Let's not forget that 2008 was supposed to be "the year." They were 13-3 in 2007 and lost in the divisional round to the Giants, but this next year was going to be even better. Jerry Jones went all in with talent, adding Pacman Jones and Tank Johnson to a team already loaded with great players.
The Cowboys were 4-1 heading to Arizona. When we say that weird things happen against the Cardinals, this is the game we're referring to. It still stands as the only game in NFL history that started and ended with a special teams touchdown.
It's also the only time I can recall when tying the game with a 52-yard field goal to force overtime was a bad thing. Yes, the Cowboys would've been better to just miss the kick and lose the game 24-21. Instead, Nick Folk's field goal sent the game to overtime, where both Tony Romo (broken finger) and Mat McBriar (broken foot) got hurt in about two minutes. The latter injury was on a blocked punt that was recovered for a game-winning touchdown.

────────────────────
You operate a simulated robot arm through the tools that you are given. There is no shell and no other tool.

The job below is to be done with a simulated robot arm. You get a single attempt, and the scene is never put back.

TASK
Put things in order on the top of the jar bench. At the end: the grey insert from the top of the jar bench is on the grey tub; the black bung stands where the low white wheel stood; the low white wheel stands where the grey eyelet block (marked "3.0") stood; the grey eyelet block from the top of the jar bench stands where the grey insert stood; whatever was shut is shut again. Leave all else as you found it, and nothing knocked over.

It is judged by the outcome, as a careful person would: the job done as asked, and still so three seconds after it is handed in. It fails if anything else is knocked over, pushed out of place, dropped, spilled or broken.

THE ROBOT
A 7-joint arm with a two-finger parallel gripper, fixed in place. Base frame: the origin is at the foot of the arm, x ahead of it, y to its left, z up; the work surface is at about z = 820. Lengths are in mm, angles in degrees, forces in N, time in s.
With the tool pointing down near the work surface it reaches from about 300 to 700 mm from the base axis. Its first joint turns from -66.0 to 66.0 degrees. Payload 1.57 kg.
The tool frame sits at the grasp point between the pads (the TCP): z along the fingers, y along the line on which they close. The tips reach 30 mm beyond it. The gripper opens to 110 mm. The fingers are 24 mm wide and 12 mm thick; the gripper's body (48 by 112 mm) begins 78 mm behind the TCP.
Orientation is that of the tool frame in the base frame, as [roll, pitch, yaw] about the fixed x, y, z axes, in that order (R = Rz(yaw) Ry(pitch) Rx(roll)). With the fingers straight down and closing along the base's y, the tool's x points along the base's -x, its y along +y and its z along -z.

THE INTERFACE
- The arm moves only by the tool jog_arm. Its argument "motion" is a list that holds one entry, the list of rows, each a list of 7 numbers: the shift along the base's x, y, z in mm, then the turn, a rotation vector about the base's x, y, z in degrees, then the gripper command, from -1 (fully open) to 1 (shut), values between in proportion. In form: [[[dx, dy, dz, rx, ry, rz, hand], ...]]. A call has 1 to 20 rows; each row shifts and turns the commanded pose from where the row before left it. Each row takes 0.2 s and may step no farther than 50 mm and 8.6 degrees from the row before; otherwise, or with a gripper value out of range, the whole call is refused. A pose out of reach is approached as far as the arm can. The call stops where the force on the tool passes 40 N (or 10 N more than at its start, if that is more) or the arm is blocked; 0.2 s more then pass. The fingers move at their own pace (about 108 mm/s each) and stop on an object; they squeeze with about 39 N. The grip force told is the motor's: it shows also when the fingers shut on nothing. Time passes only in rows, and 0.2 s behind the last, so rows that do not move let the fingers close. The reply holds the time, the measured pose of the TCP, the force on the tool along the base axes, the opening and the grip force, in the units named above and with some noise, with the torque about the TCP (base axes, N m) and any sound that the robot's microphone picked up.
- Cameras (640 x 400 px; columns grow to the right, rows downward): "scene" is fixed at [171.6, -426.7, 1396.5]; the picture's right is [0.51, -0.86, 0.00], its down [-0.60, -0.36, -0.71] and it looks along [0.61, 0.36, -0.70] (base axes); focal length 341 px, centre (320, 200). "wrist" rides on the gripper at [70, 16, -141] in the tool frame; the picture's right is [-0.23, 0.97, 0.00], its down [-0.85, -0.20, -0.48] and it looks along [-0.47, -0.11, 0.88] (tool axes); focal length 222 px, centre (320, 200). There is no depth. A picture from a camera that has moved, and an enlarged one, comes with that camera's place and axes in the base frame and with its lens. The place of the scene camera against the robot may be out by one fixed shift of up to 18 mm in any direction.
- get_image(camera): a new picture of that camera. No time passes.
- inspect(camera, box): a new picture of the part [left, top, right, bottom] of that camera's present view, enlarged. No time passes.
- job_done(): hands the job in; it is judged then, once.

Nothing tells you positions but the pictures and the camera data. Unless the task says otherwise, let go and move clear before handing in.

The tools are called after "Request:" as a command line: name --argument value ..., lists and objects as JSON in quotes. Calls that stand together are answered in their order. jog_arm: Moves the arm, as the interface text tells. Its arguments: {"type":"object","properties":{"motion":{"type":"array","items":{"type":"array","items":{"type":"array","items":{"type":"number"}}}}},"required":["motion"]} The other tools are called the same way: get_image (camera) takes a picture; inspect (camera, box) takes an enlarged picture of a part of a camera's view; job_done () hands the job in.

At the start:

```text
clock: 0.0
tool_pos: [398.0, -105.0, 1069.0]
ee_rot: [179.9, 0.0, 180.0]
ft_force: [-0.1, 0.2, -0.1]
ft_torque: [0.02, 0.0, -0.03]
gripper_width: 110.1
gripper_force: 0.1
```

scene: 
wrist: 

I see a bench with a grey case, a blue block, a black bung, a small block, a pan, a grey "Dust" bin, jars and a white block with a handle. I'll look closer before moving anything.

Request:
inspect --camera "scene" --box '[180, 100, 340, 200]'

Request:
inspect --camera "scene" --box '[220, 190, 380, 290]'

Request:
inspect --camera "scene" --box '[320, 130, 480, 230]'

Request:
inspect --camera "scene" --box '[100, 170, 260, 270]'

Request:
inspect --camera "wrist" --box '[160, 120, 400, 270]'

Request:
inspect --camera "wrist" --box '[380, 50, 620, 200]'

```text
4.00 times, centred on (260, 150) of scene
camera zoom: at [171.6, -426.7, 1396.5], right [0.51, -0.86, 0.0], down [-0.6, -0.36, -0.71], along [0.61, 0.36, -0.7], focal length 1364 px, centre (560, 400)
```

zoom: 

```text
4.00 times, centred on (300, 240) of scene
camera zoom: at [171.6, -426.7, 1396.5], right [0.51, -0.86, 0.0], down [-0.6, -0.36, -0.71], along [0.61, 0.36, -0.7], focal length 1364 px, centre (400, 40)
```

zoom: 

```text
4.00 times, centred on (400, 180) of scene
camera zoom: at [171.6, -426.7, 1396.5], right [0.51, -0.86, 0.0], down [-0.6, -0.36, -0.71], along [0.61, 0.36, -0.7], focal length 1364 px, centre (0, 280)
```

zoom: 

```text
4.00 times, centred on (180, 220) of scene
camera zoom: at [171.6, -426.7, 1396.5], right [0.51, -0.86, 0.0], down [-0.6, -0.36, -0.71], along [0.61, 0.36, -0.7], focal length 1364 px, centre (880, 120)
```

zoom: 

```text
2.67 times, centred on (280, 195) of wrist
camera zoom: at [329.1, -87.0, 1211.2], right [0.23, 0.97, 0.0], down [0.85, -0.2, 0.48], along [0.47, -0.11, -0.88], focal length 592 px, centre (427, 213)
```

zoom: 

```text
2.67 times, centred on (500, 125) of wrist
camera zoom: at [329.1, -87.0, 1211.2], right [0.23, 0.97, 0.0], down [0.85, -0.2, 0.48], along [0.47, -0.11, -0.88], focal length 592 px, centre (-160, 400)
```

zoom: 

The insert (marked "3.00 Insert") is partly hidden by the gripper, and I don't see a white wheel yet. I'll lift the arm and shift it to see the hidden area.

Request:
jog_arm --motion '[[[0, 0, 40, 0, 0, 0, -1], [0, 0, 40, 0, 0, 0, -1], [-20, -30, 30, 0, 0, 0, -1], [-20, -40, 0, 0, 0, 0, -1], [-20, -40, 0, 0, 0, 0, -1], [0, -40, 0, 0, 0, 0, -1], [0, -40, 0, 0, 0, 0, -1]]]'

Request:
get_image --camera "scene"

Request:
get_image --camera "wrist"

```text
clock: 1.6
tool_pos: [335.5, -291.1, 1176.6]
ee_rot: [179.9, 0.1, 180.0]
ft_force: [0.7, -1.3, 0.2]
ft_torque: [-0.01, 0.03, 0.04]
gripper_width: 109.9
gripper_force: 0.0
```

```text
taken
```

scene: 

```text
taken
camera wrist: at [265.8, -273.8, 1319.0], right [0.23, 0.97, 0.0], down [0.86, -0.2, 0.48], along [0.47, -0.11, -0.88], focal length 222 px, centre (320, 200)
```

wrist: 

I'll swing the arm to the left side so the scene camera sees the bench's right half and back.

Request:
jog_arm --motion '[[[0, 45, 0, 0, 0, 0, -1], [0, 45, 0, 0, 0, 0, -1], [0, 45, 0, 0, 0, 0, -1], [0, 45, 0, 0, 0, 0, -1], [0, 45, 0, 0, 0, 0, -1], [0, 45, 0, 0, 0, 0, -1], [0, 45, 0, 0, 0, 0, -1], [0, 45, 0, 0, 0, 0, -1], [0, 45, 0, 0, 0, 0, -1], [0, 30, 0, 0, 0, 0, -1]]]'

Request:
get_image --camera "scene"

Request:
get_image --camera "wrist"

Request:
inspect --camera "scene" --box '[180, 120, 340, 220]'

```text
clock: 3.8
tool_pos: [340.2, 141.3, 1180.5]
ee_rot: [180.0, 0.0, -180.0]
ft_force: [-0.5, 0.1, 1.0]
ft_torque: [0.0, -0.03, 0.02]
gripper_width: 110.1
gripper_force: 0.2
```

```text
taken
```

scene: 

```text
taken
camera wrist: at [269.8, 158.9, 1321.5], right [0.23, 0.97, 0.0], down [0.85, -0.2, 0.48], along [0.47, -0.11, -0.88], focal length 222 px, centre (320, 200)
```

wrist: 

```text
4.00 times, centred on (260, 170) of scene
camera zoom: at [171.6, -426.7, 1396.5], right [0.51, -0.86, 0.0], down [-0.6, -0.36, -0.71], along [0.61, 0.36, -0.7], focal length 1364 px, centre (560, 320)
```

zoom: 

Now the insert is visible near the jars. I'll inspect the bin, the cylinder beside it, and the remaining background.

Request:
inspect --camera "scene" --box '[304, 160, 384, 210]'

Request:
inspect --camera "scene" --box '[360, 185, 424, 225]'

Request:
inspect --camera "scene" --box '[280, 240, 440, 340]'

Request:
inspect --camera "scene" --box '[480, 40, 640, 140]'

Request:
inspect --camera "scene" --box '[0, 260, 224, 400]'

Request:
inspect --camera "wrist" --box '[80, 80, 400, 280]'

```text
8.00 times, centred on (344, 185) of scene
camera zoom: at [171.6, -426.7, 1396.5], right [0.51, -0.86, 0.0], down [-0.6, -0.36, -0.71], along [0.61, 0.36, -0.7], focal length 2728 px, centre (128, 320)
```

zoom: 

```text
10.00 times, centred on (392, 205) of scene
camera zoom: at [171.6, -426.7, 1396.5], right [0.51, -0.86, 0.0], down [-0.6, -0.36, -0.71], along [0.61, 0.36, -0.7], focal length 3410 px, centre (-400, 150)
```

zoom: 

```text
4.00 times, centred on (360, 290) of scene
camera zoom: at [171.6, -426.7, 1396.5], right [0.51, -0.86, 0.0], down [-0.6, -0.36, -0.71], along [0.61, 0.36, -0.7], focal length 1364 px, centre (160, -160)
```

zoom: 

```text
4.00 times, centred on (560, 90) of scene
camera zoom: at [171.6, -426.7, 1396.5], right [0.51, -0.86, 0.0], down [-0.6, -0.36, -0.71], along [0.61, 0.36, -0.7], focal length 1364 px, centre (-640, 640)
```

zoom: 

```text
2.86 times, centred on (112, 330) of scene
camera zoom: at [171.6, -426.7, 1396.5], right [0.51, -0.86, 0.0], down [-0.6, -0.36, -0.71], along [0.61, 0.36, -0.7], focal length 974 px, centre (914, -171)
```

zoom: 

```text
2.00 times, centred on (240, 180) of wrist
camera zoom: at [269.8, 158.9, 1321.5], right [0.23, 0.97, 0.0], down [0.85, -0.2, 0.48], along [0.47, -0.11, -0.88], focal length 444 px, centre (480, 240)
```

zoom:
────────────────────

That was a bad loss. Next week was worse because not only did the Cowboys get spanked by a bad Rams team, 34-14, but it was the game that Romo was never going to play, however he was never ruled out. He was in uniform and warmed up before the game. But it just seemed like the entire team was waiting for him to take the ballcap off and jump in to save the game that Brad Johnson wasn't winning. It never happened and the Rams just kept scoring points. To me, that was one of the most embarrassing losses that I can recall.
But there are more. The Cowboys got it rolling with Romo back, and in early December they went to Pittsburgh with an 8-4 record after winning three straight. The Cowboys had chances to win this game, but in the fourth quarter the bottom dropped out and Romo's pick-six in the final minutes was the difference in the Steelers' 20-13 win.
That's when the finger-pointing within the team went to another level. Players like Terrell Owens and Patrick Crayton publicly stated that Romo and Jason Witten were drawing up plays for each other, alluding to a division within the offense.
Still, the Cowboys were able to enter the final two weeks of the season with a 9-5 record, needing to win a game to make the playoffs.
It didn't happen. The final game at Texas Stadium should've been a memorable one but instead, all I can remember is two 75-yard runs in the fourth quarter by the Ravens, who ruined the night with a 33-24 win, spoiling the after-party that included just about every great player in franchise history who attended to turn the lights out on the stadium.
Ironically enough, the lights would turn out on the season the next week in Philadelphia. The Eagles needed a ton of help from other teams that day to even have a shot to make the plays. They got everything to bounce their way with the early games that day, and by the time the ball kicked off at 4:30 in Philly, this was essentially a playoff game. The winner moved on, the loser went home.
Yeah, the Cowboys lost 44-6 in a game that wasn't even that close. That's the day Romo made the infamous, "If this is the worst thing that happens to me" comment – which I still never really disagreed with. Still, you can't dispute just how bad that season ended. Starting out 3-0 and got it to 8-4 but finishing 9-7 and out of the playoffs.
If you're still with me, I apologize for taking you down that rocky road called memory lane. But you get the point. A 3-0 start is a nice beginning, but there's so much season left to play, it can still go one way or another.
So how do you avoid 2008? For one, the locker room has to be as strong as ever. There will be some bad games along the way, but the offensive and defensive leaders have to unite. There can't be egos like the Cowboys had with T.O., who was a great player and very productive, but still prevented the necessary leadership that is a must for teams to be successful.
And you have to somehow be able to withstand injuries. The Cowboys had a big one in 2008 with Romo missing three games, as the team only went 1-2 in that stretch.
All you can do is be prepared when those moments hit. Sure, the Cowboys have depth at some positions, but there are a few others where we all know there'd be a big drop-off.
But with all of that being said, I truly believe this football team is better than that team in 2008. I think what they've got right now with their balance of run/pass on offense and a defense that is very solid, and perhaps on the verge of getting better with more pass rush, is just a better football team altogether.
But it doesn't really matter what I think, or what you think, or what the national pundits think.
It's going to sort itself out – it always does.